**What needs to be done**
Your answer is an exact copy of the provided passage.

**Provided passage**
Kind of feels like they mistook 憎む (hate, detest) for 恨む ( to resent; to blame; to bear a grudge).
Cont. below:
"Right now it's just that everything feels right"
⇒ "Right now this world simply feels comfortable"
This is a simple but hard to translate line, so what I’m suggesting here is mostly a more literal translation to give you a glimpse of what the original wording was like. “Right” isn’t incorrect here per se but the original wording has a very strong nuance of “pleasant”, “comfortable”, “cozy”, “nice” etc. and “right” doesn’t really convey that kind of sentiment.
(jp)
"Motion and reversal. It is born by colliding both infinites. An imaginary mass rushes forth..."
⇒ "Standard and reversal. You create it through colliding both infinites together - you squeeze out that imaginary mass..."
What is meaning, when you could be making things sound Cool. Also, consistency, who?
Pretty sure that what inexplicably got translated as "motion" here previously was referred to as "lapse" (that’s the literal translation of the word used, too) as in "lapse technique" but since it doesn't actually say "technique" here, the translator probably didn't catch on that it's the same thing........ Or worse, they did realise and still chose to translate it in a completely different way. But tbh if I translated a single term a different way each time it appears, I’d probably get confused too 8D
Could probably go with “lapse and reversal” too.
(jp)
[Touji’s thoughts after being defeated by Gojou]
"But now the awakened power of the limitless stands before me. He's probably the greatest sorcerer alive. I wanted to discredit it. To crush it. The pinnacle of the jujutsu world and the Zen'in family. I wanted this for self-affirmation. And I deviated from my true self."
⇒ "But faced with an awakened user of the limitless technique, a sorcerer that probably has just stood on the top of the modern jujutsu world, I ended up wanting to deny him, to suppress him.The pinnacle of the jujutsu world and the Zen'in family that denied me. In order to affirm myself, I abandoned my usual self"

**Information provided**
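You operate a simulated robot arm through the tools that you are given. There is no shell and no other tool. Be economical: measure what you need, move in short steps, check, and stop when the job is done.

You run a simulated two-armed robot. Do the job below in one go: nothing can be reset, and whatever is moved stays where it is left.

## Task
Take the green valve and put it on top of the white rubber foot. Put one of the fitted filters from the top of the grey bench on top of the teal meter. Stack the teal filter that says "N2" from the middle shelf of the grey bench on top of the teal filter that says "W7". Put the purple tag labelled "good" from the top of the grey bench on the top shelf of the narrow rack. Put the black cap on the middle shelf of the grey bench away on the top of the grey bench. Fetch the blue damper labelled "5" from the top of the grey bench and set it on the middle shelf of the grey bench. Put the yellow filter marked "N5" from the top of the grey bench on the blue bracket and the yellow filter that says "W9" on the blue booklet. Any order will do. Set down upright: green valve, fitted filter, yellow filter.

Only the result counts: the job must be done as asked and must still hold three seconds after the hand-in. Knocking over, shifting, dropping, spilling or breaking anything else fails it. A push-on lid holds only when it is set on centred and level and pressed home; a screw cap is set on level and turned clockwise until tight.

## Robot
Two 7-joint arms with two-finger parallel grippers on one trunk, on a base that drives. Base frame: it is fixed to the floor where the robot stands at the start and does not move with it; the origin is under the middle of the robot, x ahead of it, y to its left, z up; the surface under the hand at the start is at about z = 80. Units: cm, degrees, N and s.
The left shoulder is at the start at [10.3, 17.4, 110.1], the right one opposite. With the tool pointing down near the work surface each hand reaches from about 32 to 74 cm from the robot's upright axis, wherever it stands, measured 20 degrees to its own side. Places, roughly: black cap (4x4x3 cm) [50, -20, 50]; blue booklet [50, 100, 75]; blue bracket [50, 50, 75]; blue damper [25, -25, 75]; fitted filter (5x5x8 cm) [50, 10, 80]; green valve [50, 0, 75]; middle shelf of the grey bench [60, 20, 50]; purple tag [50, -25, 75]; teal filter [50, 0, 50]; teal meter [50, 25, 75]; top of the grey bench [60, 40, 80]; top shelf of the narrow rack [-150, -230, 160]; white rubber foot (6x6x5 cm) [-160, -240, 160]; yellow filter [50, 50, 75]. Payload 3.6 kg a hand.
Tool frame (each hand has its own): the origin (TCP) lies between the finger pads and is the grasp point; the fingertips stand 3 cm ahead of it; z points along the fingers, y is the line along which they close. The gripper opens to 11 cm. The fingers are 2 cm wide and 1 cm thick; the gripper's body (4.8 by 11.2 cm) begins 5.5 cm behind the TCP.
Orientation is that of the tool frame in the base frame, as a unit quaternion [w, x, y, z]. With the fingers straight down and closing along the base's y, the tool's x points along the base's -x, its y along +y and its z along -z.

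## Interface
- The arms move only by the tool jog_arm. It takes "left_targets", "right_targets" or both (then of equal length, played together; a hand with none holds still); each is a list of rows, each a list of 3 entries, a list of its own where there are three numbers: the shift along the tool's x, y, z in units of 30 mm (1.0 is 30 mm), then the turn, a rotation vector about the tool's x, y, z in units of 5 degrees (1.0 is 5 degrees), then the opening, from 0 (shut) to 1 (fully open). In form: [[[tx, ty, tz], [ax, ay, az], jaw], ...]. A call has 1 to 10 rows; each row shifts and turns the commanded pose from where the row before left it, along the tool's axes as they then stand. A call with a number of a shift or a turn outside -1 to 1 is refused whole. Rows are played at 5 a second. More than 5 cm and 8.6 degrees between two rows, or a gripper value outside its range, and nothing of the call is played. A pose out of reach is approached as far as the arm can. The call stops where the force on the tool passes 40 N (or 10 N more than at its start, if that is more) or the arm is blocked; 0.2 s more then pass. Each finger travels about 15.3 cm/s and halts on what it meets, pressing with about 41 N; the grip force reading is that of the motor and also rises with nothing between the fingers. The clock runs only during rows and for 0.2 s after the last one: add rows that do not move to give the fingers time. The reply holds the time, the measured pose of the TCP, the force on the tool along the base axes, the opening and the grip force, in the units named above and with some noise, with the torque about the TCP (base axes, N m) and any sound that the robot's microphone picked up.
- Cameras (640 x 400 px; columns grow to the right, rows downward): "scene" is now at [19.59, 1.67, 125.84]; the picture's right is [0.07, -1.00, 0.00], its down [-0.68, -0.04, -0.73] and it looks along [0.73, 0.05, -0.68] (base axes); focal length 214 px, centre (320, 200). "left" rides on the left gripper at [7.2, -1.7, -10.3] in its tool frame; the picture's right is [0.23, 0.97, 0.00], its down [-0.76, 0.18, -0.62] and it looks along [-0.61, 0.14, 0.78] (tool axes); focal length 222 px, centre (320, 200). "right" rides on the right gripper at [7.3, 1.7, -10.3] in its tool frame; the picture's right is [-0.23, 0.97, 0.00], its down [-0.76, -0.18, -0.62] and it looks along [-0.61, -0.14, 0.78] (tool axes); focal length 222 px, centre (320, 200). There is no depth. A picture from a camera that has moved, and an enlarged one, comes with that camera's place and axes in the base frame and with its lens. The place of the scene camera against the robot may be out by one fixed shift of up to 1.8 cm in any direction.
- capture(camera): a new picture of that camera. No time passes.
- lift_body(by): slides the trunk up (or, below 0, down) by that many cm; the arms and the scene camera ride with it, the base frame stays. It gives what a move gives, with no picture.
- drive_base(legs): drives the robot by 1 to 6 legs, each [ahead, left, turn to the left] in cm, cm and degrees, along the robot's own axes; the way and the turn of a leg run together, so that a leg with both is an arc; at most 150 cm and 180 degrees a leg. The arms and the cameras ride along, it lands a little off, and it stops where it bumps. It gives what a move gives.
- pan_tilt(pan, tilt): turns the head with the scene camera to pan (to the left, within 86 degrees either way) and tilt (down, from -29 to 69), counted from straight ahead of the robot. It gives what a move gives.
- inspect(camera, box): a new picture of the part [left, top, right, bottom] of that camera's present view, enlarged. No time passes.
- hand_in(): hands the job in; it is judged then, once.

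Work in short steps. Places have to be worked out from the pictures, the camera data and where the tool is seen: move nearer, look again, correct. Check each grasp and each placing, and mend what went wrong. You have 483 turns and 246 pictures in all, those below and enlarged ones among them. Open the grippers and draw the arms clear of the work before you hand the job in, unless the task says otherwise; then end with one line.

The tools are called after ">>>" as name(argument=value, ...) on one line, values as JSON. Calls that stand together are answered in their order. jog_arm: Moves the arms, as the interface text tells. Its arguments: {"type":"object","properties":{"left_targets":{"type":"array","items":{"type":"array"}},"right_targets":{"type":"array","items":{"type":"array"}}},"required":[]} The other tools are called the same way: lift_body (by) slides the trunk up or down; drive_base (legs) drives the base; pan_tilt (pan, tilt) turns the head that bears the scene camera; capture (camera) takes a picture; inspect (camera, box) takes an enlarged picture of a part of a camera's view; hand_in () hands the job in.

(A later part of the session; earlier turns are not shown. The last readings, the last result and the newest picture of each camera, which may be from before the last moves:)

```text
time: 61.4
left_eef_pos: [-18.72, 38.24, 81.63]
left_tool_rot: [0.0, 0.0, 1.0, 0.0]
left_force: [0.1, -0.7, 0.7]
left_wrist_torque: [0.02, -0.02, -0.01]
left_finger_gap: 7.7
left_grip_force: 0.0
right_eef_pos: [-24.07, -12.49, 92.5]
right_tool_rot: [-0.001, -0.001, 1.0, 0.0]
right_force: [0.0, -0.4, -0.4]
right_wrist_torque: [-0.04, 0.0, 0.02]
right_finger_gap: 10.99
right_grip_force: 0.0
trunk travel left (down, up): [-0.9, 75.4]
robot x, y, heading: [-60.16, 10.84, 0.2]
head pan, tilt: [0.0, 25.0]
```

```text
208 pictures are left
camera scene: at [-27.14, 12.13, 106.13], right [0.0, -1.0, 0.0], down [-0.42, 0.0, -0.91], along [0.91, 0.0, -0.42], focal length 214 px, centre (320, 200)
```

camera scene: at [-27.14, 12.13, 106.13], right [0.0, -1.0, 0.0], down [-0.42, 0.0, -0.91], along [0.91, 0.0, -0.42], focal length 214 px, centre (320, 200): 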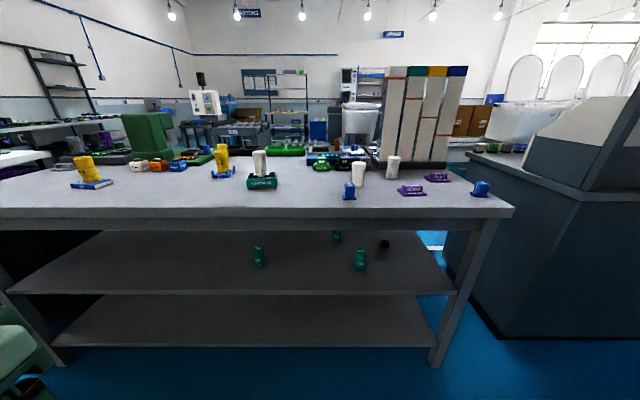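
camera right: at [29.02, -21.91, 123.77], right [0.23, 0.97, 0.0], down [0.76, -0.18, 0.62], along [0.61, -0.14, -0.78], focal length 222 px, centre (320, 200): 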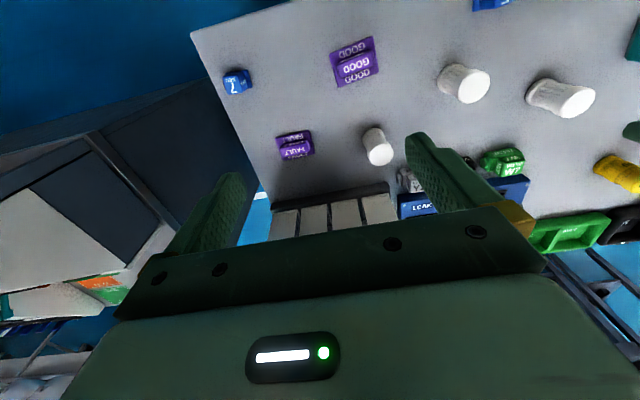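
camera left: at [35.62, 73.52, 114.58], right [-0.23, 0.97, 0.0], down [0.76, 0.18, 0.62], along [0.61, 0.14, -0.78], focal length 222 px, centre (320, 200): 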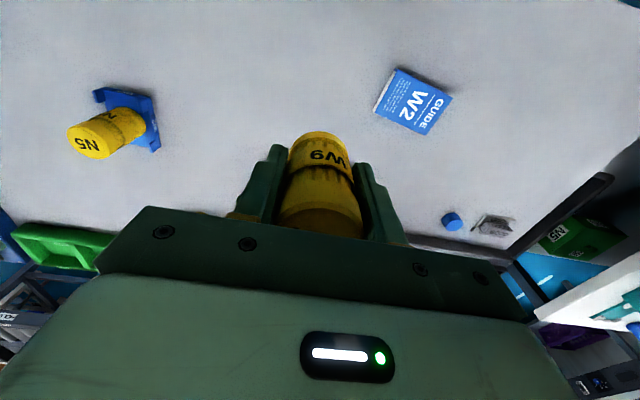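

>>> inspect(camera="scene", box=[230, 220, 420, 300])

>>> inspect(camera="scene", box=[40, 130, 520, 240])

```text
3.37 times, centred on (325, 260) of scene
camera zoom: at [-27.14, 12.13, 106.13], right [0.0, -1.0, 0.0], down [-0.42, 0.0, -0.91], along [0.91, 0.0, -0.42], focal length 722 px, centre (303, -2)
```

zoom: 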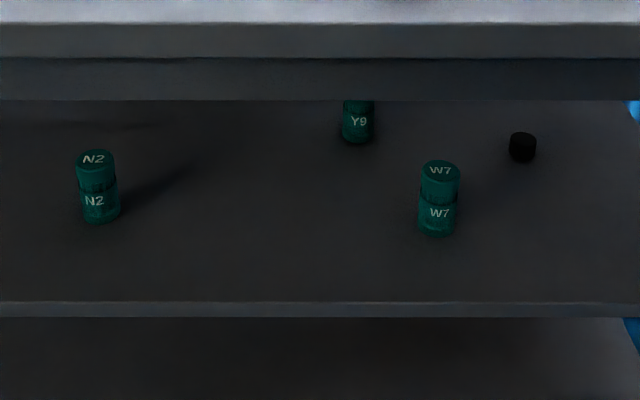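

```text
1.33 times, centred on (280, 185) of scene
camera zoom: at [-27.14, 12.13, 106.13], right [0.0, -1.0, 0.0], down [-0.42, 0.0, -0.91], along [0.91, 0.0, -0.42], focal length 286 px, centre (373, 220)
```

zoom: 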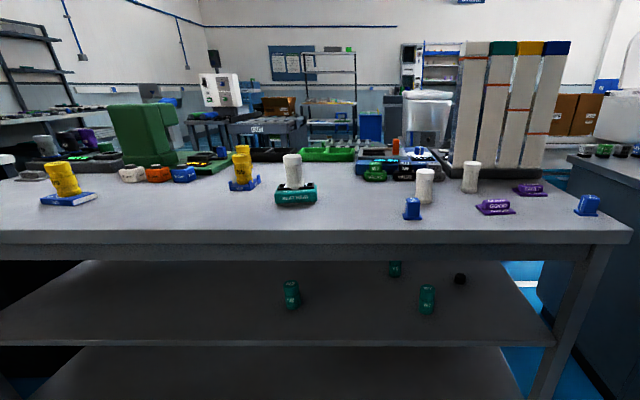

**Solution for this problem**
Kind of feels like they mistook 憎む (hate, detest) for 恨む ( to resent; to blame; to bear a grudge).
Cont. below:
"Right now it's just that everything feels right"
⇒ "Right now this world simply feels comfortable"
This is a simple but hard to translate line, so what I’m suggesting here is mostly a more literal translation to give you a glimpse of what the original wording was like. “Right” isn’t incorrect here per se but the original wording has a very strong nuance of “pleasant”, “comfortable”, “cozy”, “nice” etc. and “right” doesn’t really convey that kind of sentiment.
(jp)
"Motion and reversal. It is born by colliding both infinites. An imaginary mass rushes forth..."
⇒ "Standard and reversal. You create it through colliding both infinites together - you squeeze out that imaginary mass..."
What is meaning, when you could be making things sound Cool. Also, consistency, who?
Pretty sure that what inexplicably got translated as "motion" here previously was referred to as "lapse" (that’s the literal translation of the word used, too) as in "lapse technique" but since it doesn't actually say "technique" here, the translator probably didn't catch on that it's the same thing........ Or worse, they did realise and still chose to translate it in a completely different way. But tbh if I translated a single term a different way each time it appears, I’d probably get confused too 8D
Could probably go with “lapse and reversal” too.
(jp)
[Touji’s thoughts after being defeated by Gojou]
"But now the awakened power of the limitless stands before me. He's probably the greatest sorcerer alive. I wanted to discredit it. To crush it. The pinnacle of the jujutsu world and the Zen'in family. I wanted this for self-affirmation. And I deviated from my true self."
⇒ "But faced with an awakened user of the limitless technique, a sorcerer that probably has just stood on the top of the modern jujutsu world, I ended up wanting to deny him, to suppress him.The pinnacle of the jujutsu world and the Zen'in family that denied me. In order to affirm myself, I abandoned my usual self"